La spiegazione che ha ricevuto questa madre è la stessa che ha ricevuto ieri pomeriggio Il Giorno quando a sua volta ha contattato l’Istituto Nazionale della Previdenza Sociale: "La maggiorazione dell’assegno unico per ciascun figlio minore, pari a 30 euro mensili, è prevista nel caso in cui entrambi i genitori siano titolari di reddito da lavoro dall’articolo 4, comma 8, del decreto legislativo numero 230 del 2021 – hanno fatto sapere dalla sede romana dell’Istituto –. Il tenore della norma, la relazione tecnica illustrativa e le tabelle allegate al decreto – hanno sottolineato subito dopo – escludono, allo stato attuale, il pagamento a nuclei monocomponenti a qualsiasi titolo". Tradotto: non importa la ragione per la quale una madre è sola. Ai fini del calcolo dell’importo dell’assegno conta soltanto che all’interno della famiglia non ci siano altri percettori di reddito. Punto.

L’Inps – vale la pena ricordarlo – non fa che applicare quanto previsto dalla legge.

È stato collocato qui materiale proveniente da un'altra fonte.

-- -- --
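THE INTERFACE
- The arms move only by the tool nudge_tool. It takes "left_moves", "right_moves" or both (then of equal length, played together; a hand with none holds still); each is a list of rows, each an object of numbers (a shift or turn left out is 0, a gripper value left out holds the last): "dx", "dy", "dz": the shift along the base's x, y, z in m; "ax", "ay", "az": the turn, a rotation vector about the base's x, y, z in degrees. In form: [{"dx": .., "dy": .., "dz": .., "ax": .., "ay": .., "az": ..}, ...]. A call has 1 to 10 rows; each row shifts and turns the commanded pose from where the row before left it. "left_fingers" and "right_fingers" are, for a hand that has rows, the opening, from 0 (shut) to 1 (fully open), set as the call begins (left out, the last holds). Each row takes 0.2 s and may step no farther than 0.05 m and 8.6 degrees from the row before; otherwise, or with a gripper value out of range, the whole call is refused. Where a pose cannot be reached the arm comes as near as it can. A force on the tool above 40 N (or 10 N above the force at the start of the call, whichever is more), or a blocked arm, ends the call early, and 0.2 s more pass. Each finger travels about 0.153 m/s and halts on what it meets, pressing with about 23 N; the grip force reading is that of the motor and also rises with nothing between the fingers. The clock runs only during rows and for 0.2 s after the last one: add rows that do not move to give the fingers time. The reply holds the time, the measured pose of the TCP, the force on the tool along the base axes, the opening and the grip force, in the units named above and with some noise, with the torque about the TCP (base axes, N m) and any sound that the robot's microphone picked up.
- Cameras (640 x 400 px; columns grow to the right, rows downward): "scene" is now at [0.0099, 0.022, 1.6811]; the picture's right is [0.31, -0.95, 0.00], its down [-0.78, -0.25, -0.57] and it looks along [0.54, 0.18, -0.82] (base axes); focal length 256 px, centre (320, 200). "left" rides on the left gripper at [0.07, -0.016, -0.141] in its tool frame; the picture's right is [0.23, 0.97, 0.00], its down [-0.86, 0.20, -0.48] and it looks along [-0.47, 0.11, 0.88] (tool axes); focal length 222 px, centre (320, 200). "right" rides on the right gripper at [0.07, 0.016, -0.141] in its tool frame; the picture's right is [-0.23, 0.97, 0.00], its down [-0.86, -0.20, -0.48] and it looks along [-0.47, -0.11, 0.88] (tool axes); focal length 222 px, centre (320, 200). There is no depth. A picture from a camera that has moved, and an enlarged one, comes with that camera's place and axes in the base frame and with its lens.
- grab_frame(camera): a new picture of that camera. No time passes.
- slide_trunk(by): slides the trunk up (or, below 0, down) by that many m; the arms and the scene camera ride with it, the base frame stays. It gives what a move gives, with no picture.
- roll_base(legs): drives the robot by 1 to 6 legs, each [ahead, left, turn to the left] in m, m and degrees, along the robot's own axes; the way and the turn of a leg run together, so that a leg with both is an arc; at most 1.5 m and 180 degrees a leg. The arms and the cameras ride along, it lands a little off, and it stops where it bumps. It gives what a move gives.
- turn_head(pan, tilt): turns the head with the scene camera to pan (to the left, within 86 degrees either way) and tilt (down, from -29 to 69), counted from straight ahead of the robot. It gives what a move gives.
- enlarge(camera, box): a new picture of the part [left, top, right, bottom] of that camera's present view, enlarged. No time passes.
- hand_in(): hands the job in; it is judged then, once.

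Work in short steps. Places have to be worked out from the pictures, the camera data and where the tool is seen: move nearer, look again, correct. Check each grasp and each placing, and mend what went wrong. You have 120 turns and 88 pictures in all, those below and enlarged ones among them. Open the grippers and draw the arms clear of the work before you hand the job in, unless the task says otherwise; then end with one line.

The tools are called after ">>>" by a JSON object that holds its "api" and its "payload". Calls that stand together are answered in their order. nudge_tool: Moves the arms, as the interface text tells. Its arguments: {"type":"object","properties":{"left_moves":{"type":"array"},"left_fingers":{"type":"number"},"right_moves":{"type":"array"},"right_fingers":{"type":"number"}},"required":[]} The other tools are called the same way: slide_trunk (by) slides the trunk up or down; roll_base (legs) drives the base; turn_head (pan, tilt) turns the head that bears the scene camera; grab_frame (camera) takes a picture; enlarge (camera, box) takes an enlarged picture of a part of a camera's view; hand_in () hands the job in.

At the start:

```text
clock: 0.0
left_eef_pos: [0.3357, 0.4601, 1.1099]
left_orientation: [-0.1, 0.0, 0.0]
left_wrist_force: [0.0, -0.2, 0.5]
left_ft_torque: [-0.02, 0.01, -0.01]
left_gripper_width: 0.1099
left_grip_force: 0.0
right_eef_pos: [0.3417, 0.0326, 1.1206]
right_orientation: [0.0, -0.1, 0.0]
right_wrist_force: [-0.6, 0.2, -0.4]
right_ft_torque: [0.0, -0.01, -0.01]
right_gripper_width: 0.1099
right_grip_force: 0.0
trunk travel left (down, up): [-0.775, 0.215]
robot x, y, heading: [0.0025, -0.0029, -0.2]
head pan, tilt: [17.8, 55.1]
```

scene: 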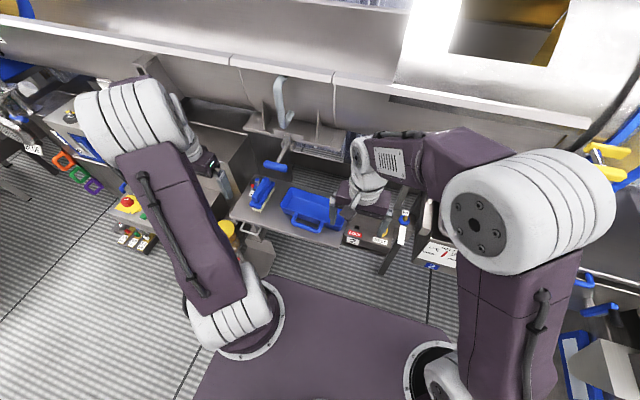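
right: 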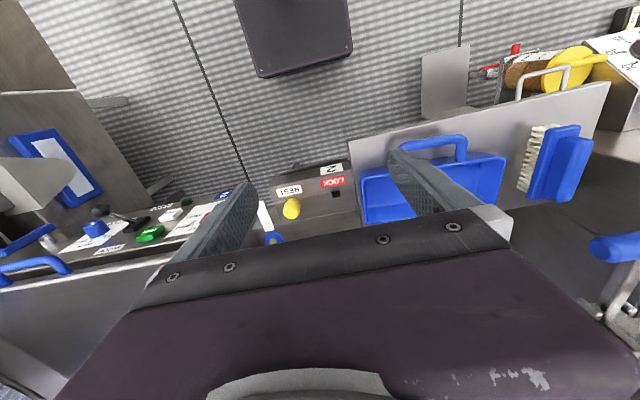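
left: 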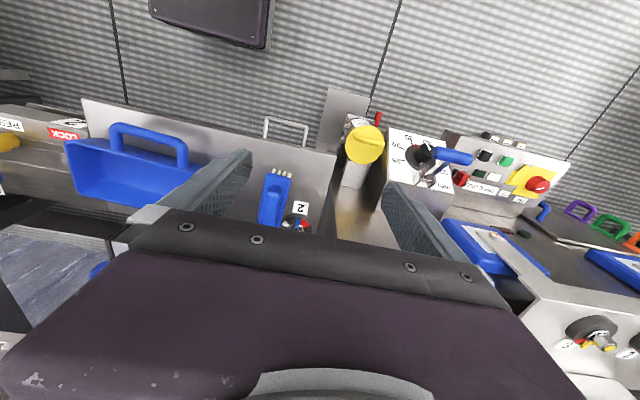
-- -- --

Il tema, allora, è proprio la legge. Rossella, 52 anni, insegnante di italiano, storia e geografia a tempo indeterminato alla scuole primaria, è l’unica a lavorare in casa perché suo marito è deceduto nel 2016 e le sue due figlie sono minorenni: la più grande ha 16 anni, la più piccola 13. Anziché essere sostenuta in quanto madre e donna lavoratrice impegnata a crescere due figlie minorenni con uno stipendio solo, Rossella di fatto viene penalizzata, si ritrova con una riduzione dell’assegno pari a 30 euro per ogni figlia, 60 in tutto. Detto altrimenti: viene penalizzata esattamente per le stesse ragioni per le quali sembrerebbe normale che fosse aiutata. E nella situazione di Rossella ci sono tante altre madri, tante altre famiglie monoparentali.

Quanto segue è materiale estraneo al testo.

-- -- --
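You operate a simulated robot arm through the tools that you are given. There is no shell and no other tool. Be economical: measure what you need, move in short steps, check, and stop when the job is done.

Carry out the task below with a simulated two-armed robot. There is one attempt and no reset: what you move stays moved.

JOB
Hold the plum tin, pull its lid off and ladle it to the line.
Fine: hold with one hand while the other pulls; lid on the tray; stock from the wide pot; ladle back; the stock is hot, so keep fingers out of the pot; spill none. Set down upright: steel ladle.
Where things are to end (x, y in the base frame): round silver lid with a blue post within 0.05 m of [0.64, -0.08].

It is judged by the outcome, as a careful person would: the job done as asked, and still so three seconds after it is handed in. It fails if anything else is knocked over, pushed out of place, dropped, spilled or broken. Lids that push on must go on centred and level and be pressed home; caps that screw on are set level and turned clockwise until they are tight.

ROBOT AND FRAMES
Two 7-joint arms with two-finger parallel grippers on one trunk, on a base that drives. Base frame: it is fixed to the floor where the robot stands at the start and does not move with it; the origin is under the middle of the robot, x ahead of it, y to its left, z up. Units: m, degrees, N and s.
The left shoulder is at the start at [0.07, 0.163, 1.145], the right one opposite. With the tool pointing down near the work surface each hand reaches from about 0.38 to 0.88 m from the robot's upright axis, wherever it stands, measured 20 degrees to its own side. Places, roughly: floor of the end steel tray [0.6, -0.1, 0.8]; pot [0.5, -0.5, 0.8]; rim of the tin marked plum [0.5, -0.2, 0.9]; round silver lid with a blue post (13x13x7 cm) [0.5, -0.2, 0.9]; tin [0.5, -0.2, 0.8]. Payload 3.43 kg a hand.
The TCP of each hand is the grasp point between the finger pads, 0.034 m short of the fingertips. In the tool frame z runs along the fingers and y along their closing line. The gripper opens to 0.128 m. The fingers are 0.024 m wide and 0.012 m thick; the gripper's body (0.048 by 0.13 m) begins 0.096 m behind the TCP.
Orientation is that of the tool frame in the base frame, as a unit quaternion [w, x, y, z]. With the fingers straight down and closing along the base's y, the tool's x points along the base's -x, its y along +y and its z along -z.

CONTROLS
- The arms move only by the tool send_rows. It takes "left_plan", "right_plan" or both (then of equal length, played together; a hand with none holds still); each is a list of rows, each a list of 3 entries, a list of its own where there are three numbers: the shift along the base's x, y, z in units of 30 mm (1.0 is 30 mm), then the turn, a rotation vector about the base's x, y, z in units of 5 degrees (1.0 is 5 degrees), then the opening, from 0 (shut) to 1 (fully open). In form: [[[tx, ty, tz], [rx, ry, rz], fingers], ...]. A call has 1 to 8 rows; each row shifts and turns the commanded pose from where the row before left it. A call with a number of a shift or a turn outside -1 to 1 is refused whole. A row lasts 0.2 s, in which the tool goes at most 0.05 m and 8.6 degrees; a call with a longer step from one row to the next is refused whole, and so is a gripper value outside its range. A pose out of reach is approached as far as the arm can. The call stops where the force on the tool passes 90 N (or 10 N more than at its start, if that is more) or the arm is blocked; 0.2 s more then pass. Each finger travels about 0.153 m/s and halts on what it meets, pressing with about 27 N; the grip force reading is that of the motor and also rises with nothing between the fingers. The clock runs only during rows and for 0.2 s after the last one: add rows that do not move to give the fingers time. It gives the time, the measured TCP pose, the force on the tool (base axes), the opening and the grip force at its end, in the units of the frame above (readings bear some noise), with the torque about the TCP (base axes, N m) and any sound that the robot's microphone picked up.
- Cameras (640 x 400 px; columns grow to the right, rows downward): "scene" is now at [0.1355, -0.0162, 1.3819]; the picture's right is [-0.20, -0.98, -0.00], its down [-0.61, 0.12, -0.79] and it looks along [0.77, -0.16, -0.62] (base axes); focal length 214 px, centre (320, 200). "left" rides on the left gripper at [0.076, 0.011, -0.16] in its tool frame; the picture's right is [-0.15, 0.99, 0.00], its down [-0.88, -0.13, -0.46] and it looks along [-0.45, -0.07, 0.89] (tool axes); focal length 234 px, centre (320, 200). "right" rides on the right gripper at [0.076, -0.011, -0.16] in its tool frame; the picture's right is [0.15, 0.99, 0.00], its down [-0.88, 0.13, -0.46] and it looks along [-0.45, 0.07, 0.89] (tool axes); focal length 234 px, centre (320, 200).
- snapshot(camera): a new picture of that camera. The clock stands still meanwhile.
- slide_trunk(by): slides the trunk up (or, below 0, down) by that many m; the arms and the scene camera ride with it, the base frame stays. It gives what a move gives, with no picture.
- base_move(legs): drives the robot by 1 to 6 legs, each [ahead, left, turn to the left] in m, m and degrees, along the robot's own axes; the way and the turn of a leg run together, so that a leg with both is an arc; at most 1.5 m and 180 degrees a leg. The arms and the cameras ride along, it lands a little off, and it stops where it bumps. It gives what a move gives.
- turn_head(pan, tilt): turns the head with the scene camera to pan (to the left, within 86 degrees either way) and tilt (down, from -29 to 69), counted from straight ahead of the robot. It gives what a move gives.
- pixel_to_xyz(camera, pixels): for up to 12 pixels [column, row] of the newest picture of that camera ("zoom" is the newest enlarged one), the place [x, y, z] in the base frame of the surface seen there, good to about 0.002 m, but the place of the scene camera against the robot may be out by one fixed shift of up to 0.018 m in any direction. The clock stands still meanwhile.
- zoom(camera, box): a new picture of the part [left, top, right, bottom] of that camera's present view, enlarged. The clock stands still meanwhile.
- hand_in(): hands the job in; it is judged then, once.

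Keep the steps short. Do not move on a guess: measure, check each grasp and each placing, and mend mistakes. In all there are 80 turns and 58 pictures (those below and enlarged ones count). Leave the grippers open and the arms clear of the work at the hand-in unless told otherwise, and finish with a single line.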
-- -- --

"È davvero difficile capire che cosa debba fare una madre sola per poter crescere i propri figli con tranquillità in questo Paese – dice, amareggiata, Rossella –: 60 euro in più al mese sono un aiuto se si è da soli, sono utili anche solo per fare la spesa. Io ho ridotto al minimo altre uscite, non ho alcun vizio, faccio a meno di parrucchiere e vacanze, faccio tutto quello che è in mio potere fare per farmi bastare lo stipendio da insegnante, mestiere fondamentale ma troppo poco considerato in Italia, come ben sappiamo. Ma – ribadisce Rossella – non può essere che, in più, si venga pure penalizzate se si è vedove, se si è madri lavoratrici senza un’altra retribuzione sulla quale poter contare. Per fortuna le mie figlie vogliono studiare e io devo e voglio fare di tutto per consentirglielo. La più grande ha un disturbo specifico dell’apprendimento, una discalculia e una diagnosi medica in cui si attestano le sue difficoltà emotive. Ma suona il violino da quando aveva 5 anni. Ora frequenta il liceo musicale ed è entrata all’orchestra sinfonica junior de La Verdi – racconta Rossella –. La piccola è una eccellente studentessa e l’anno prossimo frequenterà il liceo classico. Sono orgogliosa di entrambe perché, con me sola, stanno vincendo questa sfida che la vita ha posto loro di fronte".